Del. Greg Habeeb, R-Salem, set the stage Sunday in an op-ed in the Richmond Times-Dispatch, in which he advocated using a Public Private Partnership (P3) to finance improvements to the critical Northern Virginia transportation corridor as opposed to a “design-build” contract. Design-build was the approach employed in the U.S. 460 connector between Petersburg and Suffolk that resulted in $300 million spent “without a single shovel of dirt being turned.”

Habeeb is asking a vital question: What is the best way to finance and operate mega-transportation projects with costs running into the billions of dollars? Under the old model, the Virginia Department of Transportation (VDOT) designed, built, financed and operated big projects entirely in-house. But with limited transportation funding available and restrictions on how much the state could borrow during the Warner, Kaine and McDonnell administrations, nothing much was getting built. The idea behind P3s was to leverage scarce state funding with private sector funding for tolled projects capable of generating a revenue stream. Toll revenues would pay off the private-sector bonds used to finance the improvements. In effect, P3s amounted to an end run around the tight strictures on how much debt the commonwealth could issue without jeopardizing its AAA credit rating. The debt, and the risk that went along with it, would be shifted to the private sector.

Habeeb likes P3s. Construction of express lanes on Interstate 495 and 95 in Northern Virginia opened on budget and ahead of schedule, he says. Further, he adds, “These two projects produced $5 billion in economic activity but because they were pursued as P3s taxpayers contributed only $492 in state transportation funds.”

By contrast, he writes, the U.S. 460 project was conducted as a design-build, in which design and construction were outsourced to a private-sector consortium but the state planned to finance and operate the highway, “leaving taxpayers on the hook if the project failed” … which it did, costing taxpayers in the neighborhood of $300 million.”

I think there’s a time and place for P3s, but the cost-benefit calculus is more complex than Habeeb acknowledges in a 750-word op-ed. The big bugaboo is risk. There are many types of risk associated with transportation megaprojects, and it isn’t always clear what they are and who is shouldering it. Virginia’s Office of Transportation Public Private Partnerships was tracking risks in the U.S. 460 project — the risk that really mattered, and ended up killing the project, whether or not the U.S. Army Corps of Engineers would not issue required wetlands permits — but the concerns were ignored by the McDonnell administration for political reasons.

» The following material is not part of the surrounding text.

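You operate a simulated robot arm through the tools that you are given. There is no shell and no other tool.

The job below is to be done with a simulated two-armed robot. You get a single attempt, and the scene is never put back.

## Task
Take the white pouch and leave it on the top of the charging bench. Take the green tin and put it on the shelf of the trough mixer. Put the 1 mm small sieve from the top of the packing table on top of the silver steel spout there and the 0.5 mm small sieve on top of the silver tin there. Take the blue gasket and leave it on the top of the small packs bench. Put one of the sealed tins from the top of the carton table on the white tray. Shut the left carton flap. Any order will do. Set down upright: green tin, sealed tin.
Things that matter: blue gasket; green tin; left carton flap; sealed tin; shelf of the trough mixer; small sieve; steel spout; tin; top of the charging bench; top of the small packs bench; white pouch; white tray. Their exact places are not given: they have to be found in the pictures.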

Would the U.S. 460 fiasco have been avoided if it had been a P3? Undoubtedly, a private-sector partner would have taken greater precautions to get its permits lined up before expending $300 million of its own money on design and construction-mobilization costs. So, most likely, the fiasco would not have occurred. On the other hand, a P3 partnership was not practicable. Toll revenues would have been so meager that only a small percentage of the project could have been funded privately — that’s why the state decided to take over the financing itself.

It’s easy to forget that there are risks associated with P3s as well. What happens if toll revenues fail to meet forecasts, as has been the case with the 495 Express Lanes? It all depends on how a particular deal is structured. Many projects are backed by federal loan guarantees called TIFIA (Transportation Infrastructure Finance and Innovation Act) loans. Every bond financing provides a buffer for modest revenue shortfalls. But if revenues fall far short, TIFIA eats the loss before non-guaranteed loans do. Instead of state taxpayers taking the hit, federal taxpayers do. If TIFIA bond holders get wiped out, then holders of the private bonds are next in line. In the worst case scenario, as happened with the Pocahontas Parkway outside Richmond, a project can get turned over to the banks.

The commonwealth ordinarily takes great pains to protect itself from financial liabilities in case of P3 failure. But there are other risks. P3 contracts usually last 50 to 100 years, and private-sector partners negotiate terms that protect their revenue stream over the long run. Typically, they insert clauses that restrict the state from building roads, rail lines or other transportation alternatives that might divert paying customers. Unfortunately, there is no way to predict 50 years in advance how future growth and development will alter travel patterns and what options might be necessary.  P3 anti-competitive clauses could limit the ability of the state to provide adequate transportation to some of its citizens far into the future. Those are risks that may not become evident for decades.

I, for one, will be interested to see how Secretary Layne proposes to finance the I-66 improvements. Hopefully, he’s learned the right lessons from the U.S.460 experience.

Update: In an op-ed published May 27, Layne states that the U.S. 460 project was not a design-build project but a P3. “Had the U.S. 460 projet been procured as a design-build rather than a P3, it is highly unlikely that state standards for such projects would have permitted it to go so far forward as it did.”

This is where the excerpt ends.